È un discorso che parla alla Curia, ma che in realtà riguarda tutta la Chiesa. Perché il problema non è solo organizzativo, è spirituale e culturale. Si può riformare una struttura, ma se non cambia la mentalità, il rischio è di riprodurre gli stessi vizi con nuove etichette. Leone sembra dirlo con chiarezza: senza una conversione profonda, la riforma resta un esercizio di stile.

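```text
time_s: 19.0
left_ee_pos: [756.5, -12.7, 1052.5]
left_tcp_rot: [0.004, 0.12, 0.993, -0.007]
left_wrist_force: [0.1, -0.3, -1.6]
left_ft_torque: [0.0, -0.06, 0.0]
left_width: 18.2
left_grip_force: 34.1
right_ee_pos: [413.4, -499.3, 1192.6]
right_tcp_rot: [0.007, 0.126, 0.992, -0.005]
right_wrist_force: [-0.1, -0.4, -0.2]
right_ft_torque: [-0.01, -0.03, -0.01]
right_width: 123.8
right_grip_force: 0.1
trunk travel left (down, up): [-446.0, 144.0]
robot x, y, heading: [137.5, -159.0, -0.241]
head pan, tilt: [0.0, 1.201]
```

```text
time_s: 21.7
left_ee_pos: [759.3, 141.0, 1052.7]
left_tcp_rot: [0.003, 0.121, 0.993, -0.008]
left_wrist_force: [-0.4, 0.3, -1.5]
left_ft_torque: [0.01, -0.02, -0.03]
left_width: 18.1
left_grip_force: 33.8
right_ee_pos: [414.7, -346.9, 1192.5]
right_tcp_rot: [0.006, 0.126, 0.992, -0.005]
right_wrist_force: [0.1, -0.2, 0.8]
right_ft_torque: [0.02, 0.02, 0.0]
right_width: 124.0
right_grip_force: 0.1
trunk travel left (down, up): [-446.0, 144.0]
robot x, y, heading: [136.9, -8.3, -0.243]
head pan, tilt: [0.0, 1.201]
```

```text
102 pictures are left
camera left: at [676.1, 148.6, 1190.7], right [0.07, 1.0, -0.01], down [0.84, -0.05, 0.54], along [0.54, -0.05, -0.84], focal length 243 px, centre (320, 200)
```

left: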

E qui il tono si fa più severo, quasi disincantato. Perché la storia insegna che le istituzioni, tutte le istituzioni, tendono a difendere se stesse prima della loro missione. Anche la Chiesa non è immune da questa tentazione. Anzi, proprio perché depositaria di un messaggio universale, rischia più di altre di smarrirlo dietro le liturgie del potere. Il monito di Leone suona allora come un avvertimento finale: una Curia che dimentica di essere strumento e non fine finisce per diventare un problema, non una risorsa.

In questo senso, il richiamo non è solo pastorale, ma profondamente politico nel significato più alto del termine. Perché mette in discussione il modo in cui il potere viene esercitato e giustificato. E perché ricorda che, senza missione, il potere ecclesiastico perde la sua legittimità. È una verità scomoda, ma necessaria: quando la Chiesa smette di interrogarsi sul proprio rapporto con il potere, non tradisce solo il Vangelo. Tradisce anche se stessa.